-------- Information supplied --------

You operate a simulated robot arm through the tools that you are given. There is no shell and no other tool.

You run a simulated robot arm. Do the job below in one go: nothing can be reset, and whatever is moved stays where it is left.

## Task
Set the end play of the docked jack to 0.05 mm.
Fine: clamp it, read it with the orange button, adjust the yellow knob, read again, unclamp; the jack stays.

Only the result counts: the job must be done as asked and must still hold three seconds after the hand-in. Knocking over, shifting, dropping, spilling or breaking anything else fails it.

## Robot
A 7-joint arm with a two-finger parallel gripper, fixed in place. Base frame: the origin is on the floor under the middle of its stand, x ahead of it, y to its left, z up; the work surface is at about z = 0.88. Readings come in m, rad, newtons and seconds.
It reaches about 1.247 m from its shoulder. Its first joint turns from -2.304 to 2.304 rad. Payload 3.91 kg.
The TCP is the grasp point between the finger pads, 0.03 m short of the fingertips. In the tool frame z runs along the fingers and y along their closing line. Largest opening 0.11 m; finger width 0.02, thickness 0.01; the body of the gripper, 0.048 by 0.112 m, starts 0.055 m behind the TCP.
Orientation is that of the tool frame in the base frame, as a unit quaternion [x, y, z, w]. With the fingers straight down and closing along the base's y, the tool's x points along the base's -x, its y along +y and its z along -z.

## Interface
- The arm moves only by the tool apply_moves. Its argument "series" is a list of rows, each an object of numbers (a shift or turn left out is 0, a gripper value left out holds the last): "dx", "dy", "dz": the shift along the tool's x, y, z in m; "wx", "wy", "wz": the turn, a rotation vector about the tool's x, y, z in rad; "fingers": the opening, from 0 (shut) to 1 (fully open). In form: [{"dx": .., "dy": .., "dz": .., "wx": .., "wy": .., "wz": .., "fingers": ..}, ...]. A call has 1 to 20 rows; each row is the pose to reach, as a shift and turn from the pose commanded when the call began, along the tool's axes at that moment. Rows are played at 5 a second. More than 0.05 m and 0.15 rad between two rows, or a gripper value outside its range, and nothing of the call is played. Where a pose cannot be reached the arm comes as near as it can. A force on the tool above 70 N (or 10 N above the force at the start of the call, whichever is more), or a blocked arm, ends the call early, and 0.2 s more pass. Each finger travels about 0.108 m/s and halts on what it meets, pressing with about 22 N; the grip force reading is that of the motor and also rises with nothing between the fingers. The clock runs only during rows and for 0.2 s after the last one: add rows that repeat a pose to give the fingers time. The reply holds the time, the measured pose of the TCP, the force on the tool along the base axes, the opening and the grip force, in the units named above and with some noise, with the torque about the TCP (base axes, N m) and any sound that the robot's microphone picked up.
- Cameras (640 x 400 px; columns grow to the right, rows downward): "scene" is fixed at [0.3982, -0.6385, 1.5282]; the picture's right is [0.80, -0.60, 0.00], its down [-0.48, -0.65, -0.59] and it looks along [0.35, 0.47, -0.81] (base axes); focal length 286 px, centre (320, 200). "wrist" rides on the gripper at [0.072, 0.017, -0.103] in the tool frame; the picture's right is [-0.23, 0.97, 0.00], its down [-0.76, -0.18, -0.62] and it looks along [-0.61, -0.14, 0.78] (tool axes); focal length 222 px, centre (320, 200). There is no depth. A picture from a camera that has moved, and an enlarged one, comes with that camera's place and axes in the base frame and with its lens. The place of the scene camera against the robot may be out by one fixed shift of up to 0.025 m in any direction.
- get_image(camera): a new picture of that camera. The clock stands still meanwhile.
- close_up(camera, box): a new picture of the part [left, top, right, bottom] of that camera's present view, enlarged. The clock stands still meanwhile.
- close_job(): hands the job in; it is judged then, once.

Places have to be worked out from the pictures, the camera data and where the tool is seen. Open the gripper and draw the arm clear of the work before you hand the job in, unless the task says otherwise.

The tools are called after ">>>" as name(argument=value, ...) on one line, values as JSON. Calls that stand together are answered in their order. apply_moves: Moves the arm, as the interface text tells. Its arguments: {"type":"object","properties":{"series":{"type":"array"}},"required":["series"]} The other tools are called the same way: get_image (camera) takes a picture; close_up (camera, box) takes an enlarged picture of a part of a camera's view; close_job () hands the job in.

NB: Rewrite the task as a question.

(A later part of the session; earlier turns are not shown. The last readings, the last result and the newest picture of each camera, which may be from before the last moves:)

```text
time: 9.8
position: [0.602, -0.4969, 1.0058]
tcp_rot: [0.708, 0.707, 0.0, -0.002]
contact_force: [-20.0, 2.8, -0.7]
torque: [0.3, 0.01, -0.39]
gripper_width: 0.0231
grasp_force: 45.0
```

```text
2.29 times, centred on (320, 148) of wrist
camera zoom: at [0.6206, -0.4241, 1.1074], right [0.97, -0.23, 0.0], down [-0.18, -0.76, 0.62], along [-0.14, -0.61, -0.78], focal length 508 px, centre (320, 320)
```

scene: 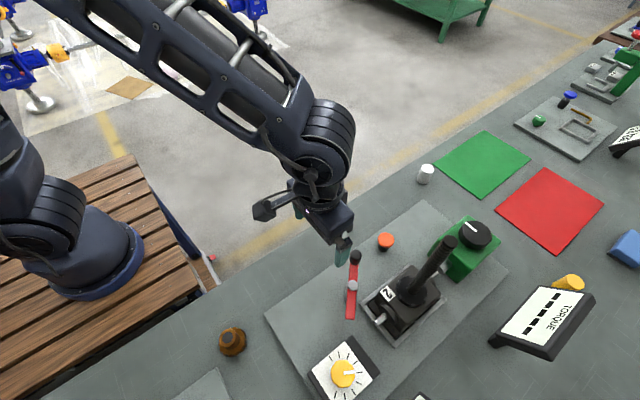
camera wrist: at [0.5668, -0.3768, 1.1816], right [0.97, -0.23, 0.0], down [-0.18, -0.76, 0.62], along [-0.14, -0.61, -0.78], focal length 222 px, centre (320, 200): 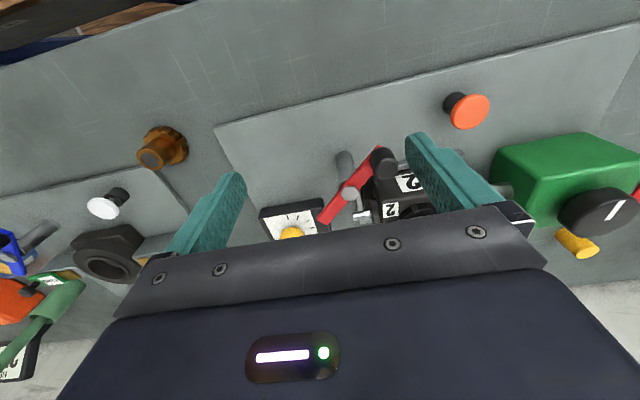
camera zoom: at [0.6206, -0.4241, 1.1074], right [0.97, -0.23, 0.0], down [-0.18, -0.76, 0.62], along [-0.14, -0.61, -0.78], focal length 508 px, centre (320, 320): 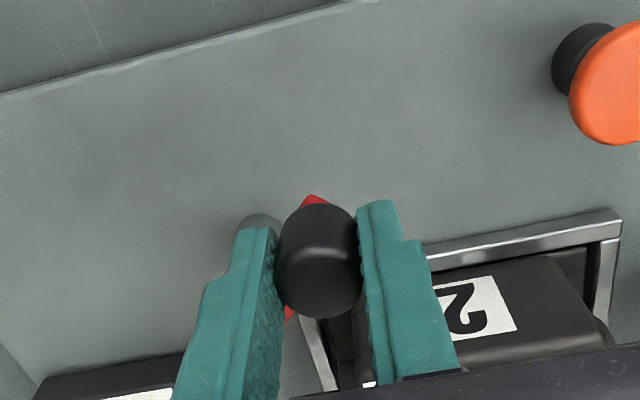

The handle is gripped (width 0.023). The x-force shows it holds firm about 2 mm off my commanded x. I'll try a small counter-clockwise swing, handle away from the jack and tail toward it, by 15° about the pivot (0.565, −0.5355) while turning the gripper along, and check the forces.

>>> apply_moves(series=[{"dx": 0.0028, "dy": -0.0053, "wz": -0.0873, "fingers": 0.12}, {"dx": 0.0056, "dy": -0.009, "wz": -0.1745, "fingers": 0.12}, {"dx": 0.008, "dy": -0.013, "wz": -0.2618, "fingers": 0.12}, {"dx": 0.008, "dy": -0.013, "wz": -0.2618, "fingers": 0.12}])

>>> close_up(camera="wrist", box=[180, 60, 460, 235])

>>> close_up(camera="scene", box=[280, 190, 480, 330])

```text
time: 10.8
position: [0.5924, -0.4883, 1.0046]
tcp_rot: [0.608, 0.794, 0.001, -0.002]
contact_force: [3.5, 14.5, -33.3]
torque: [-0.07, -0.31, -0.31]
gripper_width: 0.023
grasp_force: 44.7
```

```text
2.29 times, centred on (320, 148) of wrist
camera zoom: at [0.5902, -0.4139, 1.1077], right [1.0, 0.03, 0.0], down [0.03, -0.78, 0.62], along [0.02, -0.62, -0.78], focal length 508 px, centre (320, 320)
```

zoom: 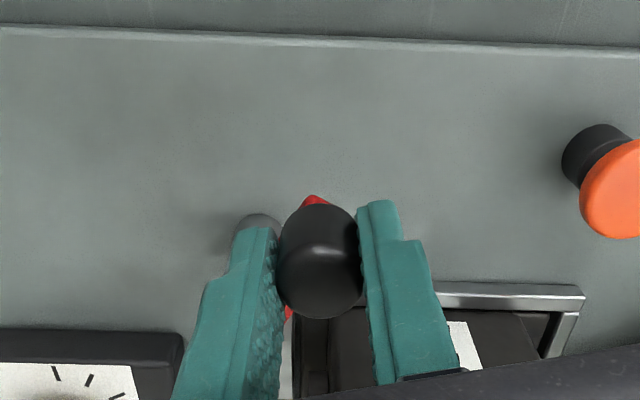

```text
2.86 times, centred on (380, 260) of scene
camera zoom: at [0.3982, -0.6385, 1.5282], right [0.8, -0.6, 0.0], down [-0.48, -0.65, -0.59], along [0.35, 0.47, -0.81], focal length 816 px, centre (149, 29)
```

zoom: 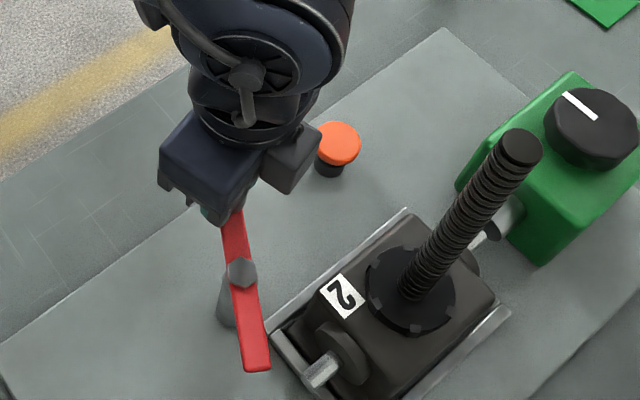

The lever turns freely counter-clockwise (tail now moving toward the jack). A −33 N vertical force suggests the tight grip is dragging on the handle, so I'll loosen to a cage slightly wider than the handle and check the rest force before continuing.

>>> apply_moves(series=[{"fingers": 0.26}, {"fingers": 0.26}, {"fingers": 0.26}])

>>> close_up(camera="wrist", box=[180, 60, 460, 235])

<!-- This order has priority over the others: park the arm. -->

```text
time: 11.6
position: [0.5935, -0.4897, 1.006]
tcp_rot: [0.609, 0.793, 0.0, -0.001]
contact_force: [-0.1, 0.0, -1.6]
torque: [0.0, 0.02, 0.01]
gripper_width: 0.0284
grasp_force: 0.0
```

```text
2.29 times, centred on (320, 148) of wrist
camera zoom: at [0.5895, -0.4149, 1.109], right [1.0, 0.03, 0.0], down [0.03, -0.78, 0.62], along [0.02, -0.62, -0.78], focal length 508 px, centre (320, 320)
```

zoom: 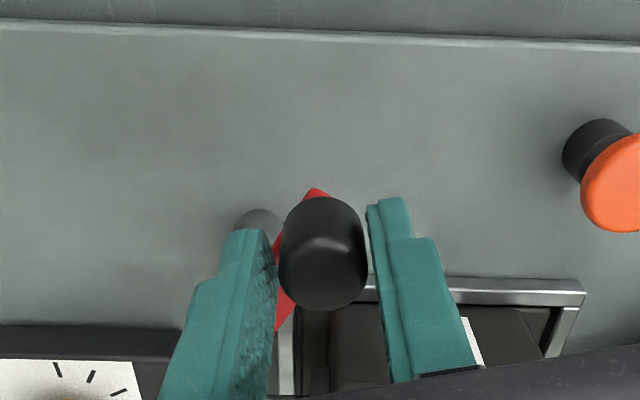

--------

**What you need to do**
Both the line with "- get_image(camera): a" and the line with "Places have to" belong in the answer; write them out exactly, with every line between. Return a JSON list in which every string is one line; blank lines are skipped.

**Solution below**
[
  "- get_image(camera): a new picture of that camera. The clock stands still meanwhile.",
  "- close_up(camera, box): a new picture of the part [left, top, right, bottom] of that camera's present view, enlarged. The clock stands still meanwhile.",
  "- close_job(): hands the job in; it is judged then, once.",
  "Places have to be worked out from the pictures, the camera data and where the tool is seen. Open the gripper and draw the arm clear of the work before you hand the job in, unless the task says otherwise."
]